Your task is to quote the listing below exactly, beginning with its first line and ending on the line bearing "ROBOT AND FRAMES".

— Begin Supplied material —

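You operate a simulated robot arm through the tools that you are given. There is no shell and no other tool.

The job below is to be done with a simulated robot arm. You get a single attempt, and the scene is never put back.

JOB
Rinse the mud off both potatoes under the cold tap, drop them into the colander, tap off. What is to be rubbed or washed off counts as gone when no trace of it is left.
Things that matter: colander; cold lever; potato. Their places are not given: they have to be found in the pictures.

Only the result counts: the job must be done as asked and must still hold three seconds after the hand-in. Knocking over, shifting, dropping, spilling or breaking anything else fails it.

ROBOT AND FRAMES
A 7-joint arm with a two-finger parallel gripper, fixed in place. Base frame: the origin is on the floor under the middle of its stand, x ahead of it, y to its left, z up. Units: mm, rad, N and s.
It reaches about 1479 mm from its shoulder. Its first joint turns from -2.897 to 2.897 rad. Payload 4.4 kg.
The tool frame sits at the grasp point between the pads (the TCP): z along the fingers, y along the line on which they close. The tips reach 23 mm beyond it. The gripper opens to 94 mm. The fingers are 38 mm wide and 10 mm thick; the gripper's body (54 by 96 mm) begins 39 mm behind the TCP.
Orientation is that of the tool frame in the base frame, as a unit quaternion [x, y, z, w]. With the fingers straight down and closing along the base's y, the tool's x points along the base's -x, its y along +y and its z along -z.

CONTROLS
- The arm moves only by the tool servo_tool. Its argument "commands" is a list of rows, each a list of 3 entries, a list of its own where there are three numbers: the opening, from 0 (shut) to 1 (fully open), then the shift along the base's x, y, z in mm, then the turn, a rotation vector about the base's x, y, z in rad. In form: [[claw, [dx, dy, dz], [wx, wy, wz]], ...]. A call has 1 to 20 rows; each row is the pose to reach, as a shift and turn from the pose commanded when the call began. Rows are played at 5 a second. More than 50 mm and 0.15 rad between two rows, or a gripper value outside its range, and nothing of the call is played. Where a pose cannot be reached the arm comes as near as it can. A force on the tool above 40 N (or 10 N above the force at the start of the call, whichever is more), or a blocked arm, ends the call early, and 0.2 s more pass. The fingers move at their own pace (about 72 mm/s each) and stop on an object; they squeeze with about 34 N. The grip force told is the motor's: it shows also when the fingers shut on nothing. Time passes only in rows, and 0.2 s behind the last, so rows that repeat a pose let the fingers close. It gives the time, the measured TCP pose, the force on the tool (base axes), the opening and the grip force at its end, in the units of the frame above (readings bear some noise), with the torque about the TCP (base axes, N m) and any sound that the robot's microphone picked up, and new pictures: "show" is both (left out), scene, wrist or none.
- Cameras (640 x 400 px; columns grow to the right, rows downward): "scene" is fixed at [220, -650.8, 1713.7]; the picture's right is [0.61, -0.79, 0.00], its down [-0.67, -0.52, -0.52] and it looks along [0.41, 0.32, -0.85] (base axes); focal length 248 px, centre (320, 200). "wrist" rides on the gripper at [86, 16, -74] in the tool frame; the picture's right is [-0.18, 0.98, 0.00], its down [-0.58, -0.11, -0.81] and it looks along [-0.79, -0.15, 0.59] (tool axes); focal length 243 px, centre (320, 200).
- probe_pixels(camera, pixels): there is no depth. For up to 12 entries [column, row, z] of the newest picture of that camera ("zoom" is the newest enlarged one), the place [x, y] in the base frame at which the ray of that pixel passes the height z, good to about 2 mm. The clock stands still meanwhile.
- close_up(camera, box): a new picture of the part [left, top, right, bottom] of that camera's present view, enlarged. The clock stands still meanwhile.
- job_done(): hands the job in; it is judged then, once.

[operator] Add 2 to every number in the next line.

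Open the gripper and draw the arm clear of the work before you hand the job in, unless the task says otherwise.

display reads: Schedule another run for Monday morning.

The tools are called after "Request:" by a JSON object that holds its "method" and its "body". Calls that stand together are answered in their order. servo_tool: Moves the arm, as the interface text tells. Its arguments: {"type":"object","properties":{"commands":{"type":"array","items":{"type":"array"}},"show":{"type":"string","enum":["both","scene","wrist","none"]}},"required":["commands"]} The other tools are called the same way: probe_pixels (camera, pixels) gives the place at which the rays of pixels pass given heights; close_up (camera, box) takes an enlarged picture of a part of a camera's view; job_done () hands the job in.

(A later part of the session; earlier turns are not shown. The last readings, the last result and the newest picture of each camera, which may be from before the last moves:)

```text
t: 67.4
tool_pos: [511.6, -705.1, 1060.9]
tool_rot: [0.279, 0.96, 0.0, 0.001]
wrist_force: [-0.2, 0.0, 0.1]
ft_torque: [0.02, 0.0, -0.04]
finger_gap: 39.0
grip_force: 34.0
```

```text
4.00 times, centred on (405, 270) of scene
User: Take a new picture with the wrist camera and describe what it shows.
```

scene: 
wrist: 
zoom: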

— End Supplied material —

→ **Answer to this exercise**:
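You operate a simulated robot arm through the tools that you are given. There is no shell and no other tool.

The job below is to be done with a simulated robot arm. You get a single attempt, and the scene is never put back.

JOB
Rinse the mud off both potatoes under the cold tap, drop them into the colander, tap off. What is to be rubbed or washed off counts as gone when no trace of it is left.
Things that matter: colander; cold lever; potato. Their places are not given: they have to be found in the pictures.

Only the result counts: the job must be done as asked and must still hold three seconds after the hand-in. Knocking over, shifting, dropping, spilling or breaking anything else fails it.

ROBOT AND FRAMES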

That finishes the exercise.